Re: changing codepage while saving to a text file
by insaniac (Friar) on Mar 09, 2006 at 12:29 UTC
    or maybe something like:
    use utf8; # $string being your string with wicked chars utf8::decode($string);

    hope this helps...

    to ask a question is a moment of shame
    to remain ignorant is a lifelong shame

Re: changing codepage while saving to a text file
by Anonymous Monk on Mar 09, 2006 at 16:17 UTC
    Please name a file Ελληνικά and run the program below. Tell us what the result is, if it doesn't work like you intended.
    use strict; use diagnostics; use Encode 'from_to'; my @filenames = map { from_to( $_, 'cp1253' => 'utf8', ); $_; } glob '*'; { open my $filelisting, '>', 'filelisting' or die "could not open <f +ilelisting> for writing: $!"; binmode $filelisting, ':utf8'; print $filelisting join "\n", @filenames; close $filelisting; };
Re: changing codepage while saving to a text file
by graff (Chancellor) on Mar 09, 2006 at 23:11 UTC
    The first reply gives the correct answer about how to "change the codepage when perl saves the file", but the experiment proposed by the Anonymous Monk above is important.

    Problems with character encodings for non-ASCII text are difficult to describe clearly. If you know what specific encoding(s) you are dealing with (or would like to use), you need to be clear about that -- name them. If you can't figure out the explicit name(s), then it is certainly helpful to say what language you are dealing with (thanks for doing that).

    When characters are simply not coherent, it helps to have an explicit numeric rendering of the byte sequence (e.g. using hex digits for each byte value). The pack function is handy for this, though it can be a little tough to figure out sometimes... Another way is:

    my $hexstring = join " ", map { sprintf("0x%04x",ord()) } split //, $f +oobar_string;
    (Update: changed incorrect use of "chr()" to correct use of "ord()".)
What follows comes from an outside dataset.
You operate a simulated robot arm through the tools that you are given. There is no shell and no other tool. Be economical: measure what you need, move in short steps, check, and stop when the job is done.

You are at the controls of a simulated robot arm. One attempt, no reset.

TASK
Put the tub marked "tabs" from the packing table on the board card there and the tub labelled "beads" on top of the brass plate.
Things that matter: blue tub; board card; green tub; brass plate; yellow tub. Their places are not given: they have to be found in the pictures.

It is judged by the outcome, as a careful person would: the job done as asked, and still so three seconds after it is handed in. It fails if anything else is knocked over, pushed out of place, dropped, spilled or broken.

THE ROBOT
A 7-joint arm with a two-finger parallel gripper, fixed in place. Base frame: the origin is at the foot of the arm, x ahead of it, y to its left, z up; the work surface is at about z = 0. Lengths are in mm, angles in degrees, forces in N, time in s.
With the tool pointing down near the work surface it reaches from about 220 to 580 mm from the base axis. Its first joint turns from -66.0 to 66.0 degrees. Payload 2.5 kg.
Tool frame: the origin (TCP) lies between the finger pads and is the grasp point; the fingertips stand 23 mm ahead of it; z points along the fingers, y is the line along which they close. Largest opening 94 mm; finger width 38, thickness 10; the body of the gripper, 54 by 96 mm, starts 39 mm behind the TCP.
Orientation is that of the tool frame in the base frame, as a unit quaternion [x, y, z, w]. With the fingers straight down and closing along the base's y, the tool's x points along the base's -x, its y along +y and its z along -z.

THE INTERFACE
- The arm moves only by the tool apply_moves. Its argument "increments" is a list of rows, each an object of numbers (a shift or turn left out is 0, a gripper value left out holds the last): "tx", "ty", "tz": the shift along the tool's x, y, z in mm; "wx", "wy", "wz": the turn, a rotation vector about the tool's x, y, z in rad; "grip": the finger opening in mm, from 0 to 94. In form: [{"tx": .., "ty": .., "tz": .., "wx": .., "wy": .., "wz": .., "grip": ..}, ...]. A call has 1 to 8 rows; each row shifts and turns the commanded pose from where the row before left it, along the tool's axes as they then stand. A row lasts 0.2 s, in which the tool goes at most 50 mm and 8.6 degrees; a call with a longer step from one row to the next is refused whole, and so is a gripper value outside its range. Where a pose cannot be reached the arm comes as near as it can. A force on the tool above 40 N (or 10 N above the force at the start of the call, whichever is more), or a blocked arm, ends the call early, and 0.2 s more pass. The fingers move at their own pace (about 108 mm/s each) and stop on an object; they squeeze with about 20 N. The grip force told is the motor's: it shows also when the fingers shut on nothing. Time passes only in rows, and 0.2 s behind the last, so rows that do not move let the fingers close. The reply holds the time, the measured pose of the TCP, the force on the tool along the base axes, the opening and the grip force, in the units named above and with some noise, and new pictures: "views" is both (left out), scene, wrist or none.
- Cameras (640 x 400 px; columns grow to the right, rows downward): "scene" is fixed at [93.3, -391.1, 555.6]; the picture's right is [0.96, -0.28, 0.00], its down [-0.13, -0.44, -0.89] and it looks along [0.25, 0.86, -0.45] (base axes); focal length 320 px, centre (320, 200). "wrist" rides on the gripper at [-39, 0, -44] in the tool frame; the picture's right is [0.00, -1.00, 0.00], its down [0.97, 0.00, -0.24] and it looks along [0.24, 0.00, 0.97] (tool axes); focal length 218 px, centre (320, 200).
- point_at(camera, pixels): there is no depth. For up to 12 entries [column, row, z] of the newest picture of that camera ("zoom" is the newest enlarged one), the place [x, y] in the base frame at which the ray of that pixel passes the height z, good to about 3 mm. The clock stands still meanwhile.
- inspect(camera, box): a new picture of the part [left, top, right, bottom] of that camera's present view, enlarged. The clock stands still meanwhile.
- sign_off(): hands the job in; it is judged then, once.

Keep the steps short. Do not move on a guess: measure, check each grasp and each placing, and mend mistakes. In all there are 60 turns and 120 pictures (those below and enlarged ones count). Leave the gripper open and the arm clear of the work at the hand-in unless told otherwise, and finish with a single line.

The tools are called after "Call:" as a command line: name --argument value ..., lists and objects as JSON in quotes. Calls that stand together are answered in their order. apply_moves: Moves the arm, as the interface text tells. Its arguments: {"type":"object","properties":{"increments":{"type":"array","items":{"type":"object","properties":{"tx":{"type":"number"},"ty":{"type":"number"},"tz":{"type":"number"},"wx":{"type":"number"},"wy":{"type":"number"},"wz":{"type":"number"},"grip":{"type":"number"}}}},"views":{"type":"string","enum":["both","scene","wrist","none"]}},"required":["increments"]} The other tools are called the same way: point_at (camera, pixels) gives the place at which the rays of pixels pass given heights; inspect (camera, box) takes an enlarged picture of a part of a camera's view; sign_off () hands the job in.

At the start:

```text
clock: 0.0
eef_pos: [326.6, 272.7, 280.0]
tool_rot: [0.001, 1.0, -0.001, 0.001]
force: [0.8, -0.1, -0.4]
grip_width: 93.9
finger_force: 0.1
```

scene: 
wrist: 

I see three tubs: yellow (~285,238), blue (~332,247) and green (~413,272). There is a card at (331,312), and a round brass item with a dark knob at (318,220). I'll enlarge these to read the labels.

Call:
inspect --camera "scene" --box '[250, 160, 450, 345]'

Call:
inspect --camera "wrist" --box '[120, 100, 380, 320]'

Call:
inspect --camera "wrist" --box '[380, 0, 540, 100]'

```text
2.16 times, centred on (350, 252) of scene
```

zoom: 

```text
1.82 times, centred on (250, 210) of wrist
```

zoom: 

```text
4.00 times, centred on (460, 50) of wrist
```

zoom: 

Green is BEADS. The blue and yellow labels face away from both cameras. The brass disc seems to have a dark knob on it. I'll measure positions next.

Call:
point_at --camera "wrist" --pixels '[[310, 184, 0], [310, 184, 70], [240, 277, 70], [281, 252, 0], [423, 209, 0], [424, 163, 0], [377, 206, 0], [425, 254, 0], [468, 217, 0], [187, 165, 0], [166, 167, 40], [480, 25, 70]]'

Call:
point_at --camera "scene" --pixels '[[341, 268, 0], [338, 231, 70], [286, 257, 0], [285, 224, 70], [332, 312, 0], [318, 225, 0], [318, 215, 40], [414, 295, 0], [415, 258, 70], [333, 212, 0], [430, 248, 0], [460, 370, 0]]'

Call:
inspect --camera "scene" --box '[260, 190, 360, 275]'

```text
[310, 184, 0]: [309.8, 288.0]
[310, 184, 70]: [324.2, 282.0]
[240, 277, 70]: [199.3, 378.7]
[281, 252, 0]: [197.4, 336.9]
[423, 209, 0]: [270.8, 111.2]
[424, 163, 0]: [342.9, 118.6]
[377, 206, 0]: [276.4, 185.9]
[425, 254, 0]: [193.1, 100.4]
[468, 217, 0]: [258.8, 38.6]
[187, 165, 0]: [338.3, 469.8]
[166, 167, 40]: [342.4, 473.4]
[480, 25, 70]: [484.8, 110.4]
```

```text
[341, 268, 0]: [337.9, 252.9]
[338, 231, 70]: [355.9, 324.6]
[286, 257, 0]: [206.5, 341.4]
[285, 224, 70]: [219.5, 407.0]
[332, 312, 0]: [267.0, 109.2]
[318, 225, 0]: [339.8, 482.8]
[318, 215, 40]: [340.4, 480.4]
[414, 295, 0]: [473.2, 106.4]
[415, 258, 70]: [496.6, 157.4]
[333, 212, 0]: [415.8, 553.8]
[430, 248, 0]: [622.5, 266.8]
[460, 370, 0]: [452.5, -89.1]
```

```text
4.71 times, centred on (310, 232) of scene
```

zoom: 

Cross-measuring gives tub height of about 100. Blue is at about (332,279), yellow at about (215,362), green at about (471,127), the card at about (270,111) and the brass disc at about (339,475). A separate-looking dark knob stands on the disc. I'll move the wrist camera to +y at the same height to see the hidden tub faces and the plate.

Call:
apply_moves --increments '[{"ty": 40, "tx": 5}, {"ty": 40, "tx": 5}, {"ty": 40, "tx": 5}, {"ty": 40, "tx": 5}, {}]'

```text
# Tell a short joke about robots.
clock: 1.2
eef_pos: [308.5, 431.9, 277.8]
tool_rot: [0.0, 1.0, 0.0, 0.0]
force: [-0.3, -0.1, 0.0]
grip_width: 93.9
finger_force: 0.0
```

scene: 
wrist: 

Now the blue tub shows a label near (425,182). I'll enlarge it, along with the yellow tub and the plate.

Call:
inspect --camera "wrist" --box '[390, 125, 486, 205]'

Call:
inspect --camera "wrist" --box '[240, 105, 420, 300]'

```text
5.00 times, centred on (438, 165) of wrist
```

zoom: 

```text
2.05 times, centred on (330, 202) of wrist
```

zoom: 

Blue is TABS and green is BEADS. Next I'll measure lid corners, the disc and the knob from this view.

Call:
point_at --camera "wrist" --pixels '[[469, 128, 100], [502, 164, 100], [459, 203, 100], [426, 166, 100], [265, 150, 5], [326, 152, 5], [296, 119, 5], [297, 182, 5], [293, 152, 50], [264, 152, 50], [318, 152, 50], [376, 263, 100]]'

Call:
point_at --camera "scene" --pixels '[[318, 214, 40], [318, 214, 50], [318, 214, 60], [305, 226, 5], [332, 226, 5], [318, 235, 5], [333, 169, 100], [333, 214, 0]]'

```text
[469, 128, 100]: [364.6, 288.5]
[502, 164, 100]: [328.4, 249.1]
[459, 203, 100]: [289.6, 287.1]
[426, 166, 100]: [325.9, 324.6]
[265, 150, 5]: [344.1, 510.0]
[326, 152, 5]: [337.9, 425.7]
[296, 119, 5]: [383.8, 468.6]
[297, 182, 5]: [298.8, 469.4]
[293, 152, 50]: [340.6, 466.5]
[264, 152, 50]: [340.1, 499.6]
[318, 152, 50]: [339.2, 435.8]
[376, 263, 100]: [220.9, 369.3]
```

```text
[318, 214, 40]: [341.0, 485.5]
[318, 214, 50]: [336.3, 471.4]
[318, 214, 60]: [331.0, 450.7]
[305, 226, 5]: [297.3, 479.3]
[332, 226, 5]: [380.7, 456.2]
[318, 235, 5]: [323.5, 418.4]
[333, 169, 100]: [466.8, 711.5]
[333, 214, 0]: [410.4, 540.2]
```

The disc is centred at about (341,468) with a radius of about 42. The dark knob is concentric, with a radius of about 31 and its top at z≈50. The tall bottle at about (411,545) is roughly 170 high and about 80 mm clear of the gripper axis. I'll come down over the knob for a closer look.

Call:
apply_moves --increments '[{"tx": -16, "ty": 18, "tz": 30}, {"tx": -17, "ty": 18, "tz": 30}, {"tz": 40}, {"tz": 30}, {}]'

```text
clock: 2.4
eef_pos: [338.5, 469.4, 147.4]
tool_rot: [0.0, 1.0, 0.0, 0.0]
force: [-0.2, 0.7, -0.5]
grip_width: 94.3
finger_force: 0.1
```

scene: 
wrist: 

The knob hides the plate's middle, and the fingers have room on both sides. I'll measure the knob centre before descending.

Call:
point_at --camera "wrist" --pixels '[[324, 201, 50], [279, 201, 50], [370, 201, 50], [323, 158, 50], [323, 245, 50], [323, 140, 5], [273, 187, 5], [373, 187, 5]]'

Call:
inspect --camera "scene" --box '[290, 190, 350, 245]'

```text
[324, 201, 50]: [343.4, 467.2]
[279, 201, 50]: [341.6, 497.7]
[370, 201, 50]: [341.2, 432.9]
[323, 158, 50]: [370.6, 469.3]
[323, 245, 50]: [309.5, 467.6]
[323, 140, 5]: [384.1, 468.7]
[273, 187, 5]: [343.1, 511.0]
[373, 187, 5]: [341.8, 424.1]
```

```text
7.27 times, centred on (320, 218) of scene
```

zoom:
    That will print every "character" of a string as a four-digit hex number (with leading zeros, e.g. 0x0041 for "A"). If the original string is being treated by perl as single-byte "characters", the hex numbers will all start with "0x00"; if the string is flagged as containing utf8 characters, the hex numbers will be the 16-bit values representing unicode "codepoints". Using a technique like this to know what is in your data (whether file contents or file names) is usually very helpful.